I own two cats, Hrothgar and Louie. Louie is the larger of the two and a great mouser. Hunting in the mountains where I live, he’s always leaving offerings at the door, mostly field mice but occasionally bats and birds.
I’ve observed that before he pounces on his prey, he hikes his hind corners and wiggles his butt. One day, I watched as Louie eyed a buck grazing in the brush. “Go for it, Louie,” I thought to myself. It was then that I understood Louie believes he is a full-size predator, a tiger of the mountains.
Occasionally, he snaps at me (he spooks easily–loud noises, sudden movements, etc.). I bat him on the head, and he goes back to being a cat. If Louie were a full size tiger I’d be in trouble. Fortunately, he’s a 12 pound fur ball.
The same can’t be said about a 100 pound hound.

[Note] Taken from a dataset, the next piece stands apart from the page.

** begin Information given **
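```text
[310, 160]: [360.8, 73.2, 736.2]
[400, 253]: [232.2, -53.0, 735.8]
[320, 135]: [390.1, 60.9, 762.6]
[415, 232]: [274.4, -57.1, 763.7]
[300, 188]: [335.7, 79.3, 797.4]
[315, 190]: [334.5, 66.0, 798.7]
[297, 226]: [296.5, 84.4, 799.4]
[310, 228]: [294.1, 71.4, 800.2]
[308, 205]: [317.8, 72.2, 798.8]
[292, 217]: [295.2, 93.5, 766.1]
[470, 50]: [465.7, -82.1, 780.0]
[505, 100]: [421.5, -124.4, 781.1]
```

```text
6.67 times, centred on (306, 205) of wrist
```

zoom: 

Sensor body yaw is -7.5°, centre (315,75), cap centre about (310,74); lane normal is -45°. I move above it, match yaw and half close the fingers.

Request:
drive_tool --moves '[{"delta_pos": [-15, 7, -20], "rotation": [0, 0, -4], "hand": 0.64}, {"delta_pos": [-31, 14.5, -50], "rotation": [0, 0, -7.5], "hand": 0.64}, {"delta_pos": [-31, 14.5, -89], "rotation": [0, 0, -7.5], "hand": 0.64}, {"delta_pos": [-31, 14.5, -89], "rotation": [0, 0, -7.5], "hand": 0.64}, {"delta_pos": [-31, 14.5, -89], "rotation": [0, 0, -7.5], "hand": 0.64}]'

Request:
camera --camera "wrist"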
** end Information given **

Recently, a twelve-year-old boy was mauled to death by a pit bull. The boy’s mother feared the animal might be dangerous and put the boy in the basement. Her son got out was mauled to death by the dog. Mom called the animal a murderer.
I call the “murderer” an animal.
Animals bite, scratch, pounce, chew and kill. It’s natural and it’s something we should accept.
On talk radio the other day, Uncle Matty (http://unclematty.com), an animal trainer, gave dog owners advice on how to care for their mutts. Several people called in saying their that dog barks at the kids, that Fido nips at strangers legs, that man’s best friend bites people on the face. These owners are crazy if they don’t understand that their animals are dangerous.
Please read life’s little warning: animals are dangerous, so treat them as such.
Maureen Faibish, the woman whose son was mauled to death, suffered a great loss, but she was responsible for her son’s welfare, not the animal. The same goes for any owner on a dog or cat, or ferret or rabbit or bird or snake. No matter what you think of your pet–“a member of the family” or “one of the children”–it’s an animal. Treat it like one.
If your dog bites, get rid of it or else take the necessary precautions to keep the animal from harming people. You’re responsible for the pet’s actions, not the pet, and it can be trained (certain animals will take more training than others; other types of animals potentially can’t be trained, like tigers–and, yes, people keep those as pets!).
My second cousin, an elderly woman was recently bitten and knocked down by a beagle. I don’t know all the facts surrounding the case, but it’s quite a serious affair. Pit bulls are not the only animals that can hurt people. What surprises me is how many people are ignorant of their animal’s capabilities. That ignorance is plain unacceptable.
How many owners take time to train their animals? It’s remarkable how a well-trained animal responds to people and to situations. Police horses are trained to withstand the stress of rioting crowds. Seeing eye dogs are trained to help guide their owners through life’s obstacles. But many people spend too little time with their animals.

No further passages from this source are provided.